Source excerpt =
----
The case of Dubai room rates is coupled with ALL other price hikes in Dubai. These unrealistic price hikes only result was to price out Dubai from its main revenue and goal: to become a great tourist destination. Tourists (no matter from where) accept having to pay a bit more then the local population. That is common in all tourist destinations. But when you as a tourist feel you’re being ripped off you don’t come back and also tell others not to go there. This happened in Dubai’s case back in 2007. When hotels and shopping in the malls got more expensive then any other place, Dubai started to lose its attraction. Whit ever decreasing service and ever increasing prices (especially when you know what they pay their staff, people are not stupid) tourists started to feel they were getting ripped off. Dubai priced it self out of the tourist market. Most of the prices and occupancy rates mentioned in this article are not real. Now you get two way flights from UK and one week in a five star hotel for as low as 2500 dirham. And they are happy to offer it since most hotels are at best half full. Ok, it’s a little too cheap, but when you a bad reputation, this is the level you’re going to end up with. Now work hard, lower hotel and shopping prices and all other fees to what they were back in 2003 and don’t try to go back to crazy prices and in a few years you will be back as a preferred tourist destination. Because Dubai is a fantastic place to visit.
----
Task brief =
Please continue the source excerpt.
----
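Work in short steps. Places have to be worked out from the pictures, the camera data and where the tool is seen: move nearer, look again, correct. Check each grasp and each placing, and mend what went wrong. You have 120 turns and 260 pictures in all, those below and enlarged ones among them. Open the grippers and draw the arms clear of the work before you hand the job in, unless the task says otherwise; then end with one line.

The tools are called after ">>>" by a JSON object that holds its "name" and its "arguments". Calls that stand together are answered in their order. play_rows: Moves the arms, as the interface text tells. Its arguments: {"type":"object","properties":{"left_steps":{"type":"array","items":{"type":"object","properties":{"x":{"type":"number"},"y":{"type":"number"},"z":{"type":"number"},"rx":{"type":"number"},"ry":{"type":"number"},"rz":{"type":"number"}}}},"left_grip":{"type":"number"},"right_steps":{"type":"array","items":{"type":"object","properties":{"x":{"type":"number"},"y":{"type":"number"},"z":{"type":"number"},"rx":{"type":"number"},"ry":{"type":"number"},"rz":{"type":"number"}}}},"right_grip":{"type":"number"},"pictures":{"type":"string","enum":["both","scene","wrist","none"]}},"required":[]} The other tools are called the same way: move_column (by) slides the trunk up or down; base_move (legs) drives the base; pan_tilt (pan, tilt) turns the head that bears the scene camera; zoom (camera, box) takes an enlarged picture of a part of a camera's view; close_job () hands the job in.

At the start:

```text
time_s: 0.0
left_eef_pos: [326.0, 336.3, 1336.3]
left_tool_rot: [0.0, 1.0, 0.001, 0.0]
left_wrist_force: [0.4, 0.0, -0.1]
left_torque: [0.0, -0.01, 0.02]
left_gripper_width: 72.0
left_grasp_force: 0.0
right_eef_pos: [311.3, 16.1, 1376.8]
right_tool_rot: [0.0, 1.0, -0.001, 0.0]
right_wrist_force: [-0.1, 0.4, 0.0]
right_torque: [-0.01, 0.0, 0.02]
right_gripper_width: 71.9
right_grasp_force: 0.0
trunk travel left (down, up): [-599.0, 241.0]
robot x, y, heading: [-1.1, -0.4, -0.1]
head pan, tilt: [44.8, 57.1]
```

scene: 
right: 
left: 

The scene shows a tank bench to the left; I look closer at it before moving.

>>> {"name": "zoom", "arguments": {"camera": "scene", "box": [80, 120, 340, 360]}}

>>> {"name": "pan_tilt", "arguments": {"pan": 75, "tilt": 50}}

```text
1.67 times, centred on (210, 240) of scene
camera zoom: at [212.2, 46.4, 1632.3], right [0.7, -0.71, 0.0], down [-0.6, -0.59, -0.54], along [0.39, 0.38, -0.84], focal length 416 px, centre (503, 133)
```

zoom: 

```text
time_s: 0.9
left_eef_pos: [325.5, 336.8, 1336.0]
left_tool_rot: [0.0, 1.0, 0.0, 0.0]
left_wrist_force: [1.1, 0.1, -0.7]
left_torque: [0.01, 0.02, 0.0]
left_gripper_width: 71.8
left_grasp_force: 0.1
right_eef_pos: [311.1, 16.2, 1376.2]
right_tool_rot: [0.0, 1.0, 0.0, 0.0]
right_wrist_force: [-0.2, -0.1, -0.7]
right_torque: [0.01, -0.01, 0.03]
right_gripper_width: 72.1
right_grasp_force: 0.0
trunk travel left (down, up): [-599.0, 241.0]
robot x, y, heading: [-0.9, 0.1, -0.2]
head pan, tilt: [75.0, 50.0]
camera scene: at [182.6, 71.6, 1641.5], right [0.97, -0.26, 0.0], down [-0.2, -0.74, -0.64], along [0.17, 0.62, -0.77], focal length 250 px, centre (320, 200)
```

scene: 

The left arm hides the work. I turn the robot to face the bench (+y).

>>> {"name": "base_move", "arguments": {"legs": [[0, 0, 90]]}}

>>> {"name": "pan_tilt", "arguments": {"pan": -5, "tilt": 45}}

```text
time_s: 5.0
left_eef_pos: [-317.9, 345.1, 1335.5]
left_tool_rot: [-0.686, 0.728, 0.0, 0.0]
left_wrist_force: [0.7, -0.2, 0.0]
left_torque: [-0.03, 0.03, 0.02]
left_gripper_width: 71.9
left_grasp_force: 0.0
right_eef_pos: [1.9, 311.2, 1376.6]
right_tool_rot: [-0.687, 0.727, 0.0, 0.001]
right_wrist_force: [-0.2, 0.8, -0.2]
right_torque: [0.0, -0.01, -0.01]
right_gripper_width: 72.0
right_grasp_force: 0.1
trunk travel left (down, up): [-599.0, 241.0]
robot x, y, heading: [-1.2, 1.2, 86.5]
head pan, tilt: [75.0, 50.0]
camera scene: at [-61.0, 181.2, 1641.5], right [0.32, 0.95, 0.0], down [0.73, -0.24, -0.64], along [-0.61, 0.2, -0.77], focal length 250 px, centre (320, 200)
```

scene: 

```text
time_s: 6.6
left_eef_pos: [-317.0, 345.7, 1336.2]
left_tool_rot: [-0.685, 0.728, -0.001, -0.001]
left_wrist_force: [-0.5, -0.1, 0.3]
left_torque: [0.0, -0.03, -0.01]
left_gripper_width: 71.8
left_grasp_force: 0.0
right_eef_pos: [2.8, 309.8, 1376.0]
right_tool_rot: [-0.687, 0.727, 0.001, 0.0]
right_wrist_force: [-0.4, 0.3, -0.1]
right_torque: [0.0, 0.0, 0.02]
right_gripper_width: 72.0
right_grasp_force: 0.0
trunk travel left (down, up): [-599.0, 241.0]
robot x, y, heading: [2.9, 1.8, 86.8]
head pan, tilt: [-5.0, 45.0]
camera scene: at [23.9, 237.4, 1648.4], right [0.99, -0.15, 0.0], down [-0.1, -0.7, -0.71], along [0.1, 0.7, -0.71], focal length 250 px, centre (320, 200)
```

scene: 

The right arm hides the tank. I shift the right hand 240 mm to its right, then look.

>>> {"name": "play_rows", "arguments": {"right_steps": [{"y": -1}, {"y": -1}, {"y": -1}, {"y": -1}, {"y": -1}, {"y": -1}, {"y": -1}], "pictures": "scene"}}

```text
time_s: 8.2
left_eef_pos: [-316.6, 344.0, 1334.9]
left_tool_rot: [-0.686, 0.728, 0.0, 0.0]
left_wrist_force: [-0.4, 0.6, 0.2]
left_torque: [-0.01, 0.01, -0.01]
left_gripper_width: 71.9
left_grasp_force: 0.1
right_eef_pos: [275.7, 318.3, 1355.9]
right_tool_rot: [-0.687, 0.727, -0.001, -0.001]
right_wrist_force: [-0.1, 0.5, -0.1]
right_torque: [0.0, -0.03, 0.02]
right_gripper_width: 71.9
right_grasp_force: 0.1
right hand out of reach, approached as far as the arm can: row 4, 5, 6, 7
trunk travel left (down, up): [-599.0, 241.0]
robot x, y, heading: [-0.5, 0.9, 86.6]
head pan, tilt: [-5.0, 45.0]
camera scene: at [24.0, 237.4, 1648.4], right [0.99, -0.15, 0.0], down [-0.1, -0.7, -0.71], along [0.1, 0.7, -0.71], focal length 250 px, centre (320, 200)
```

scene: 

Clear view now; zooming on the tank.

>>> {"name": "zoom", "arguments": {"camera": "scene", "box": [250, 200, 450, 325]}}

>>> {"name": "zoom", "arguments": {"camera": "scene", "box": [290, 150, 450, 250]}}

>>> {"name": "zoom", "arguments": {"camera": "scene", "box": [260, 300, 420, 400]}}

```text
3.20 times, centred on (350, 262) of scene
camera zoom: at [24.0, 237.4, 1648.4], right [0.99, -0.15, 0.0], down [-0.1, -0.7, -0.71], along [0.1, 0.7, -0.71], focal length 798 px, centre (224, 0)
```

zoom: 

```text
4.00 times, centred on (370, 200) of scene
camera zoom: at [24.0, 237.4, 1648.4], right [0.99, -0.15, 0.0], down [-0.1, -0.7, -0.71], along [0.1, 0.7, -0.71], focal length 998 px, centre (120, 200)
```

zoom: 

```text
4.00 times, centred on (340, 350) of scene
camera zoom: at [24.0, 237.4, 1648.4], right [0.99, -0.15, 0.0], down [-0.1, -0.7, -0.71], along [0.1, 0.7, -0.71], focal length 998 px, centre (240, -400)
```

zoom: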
----
Written response =
paul 11 years ago

As Dan points out, this article takes no account of the fact that room rates reached ridiculous levels. It starts with the assumption that the peak levels reached in 2008 are the 'right' level, and any discounting below this is just damaging the prospect of returning to those peak levels. Hotel rates are determined by the free market. To propose that hotels hold off cuts is effectively proposing some kind of unofficial cartel. Ultimately it is counter-productive. If Dubai room rates drop, some hotels won't survive. Bad for those hotels, but good for the stronger ones that remain, as they have less competition and their occupancy will increase. As capacity reduces, supply and demand is better balanced and prices stabilize. Survival of the fittest. It is the same for all kinds of markets around the world, not just hotels in Dubai. The only hotels who would try to engineer a widespread agreement to prop up rates are those with a weak business. The best hotels should be going out hard to slash rates, attract customers and see their weaker rivals go out of business. You don't succeed in business by nannying your weak competitors, you succeed by looking after your own interests and taking share from your competitors.

Sami 11 years ago

As a veteran of 30 years in hospitality, having sat on both sides of the fence as Operator working for some of the well known hotel brands and now as a hotel Owning Company representative. I point the finger of blame to the current low room rates, where one can obtain a 5* hotel room for under AED 400 ($100) on the Operator/Management of the so called brands. Why? Simply operators make the majority of their fees as a percentage of Gross Revenue and Gross Operating profit and subsequently have an interest in generating revenue even if they sell rooms below cost price. Unfortunately, only hotel owners suffer as a result of these low rates as Operators laugh all the way to the bank and owners are left to bear the loss . It will not be long before we start seeing brand names disappear off hotel roof tops.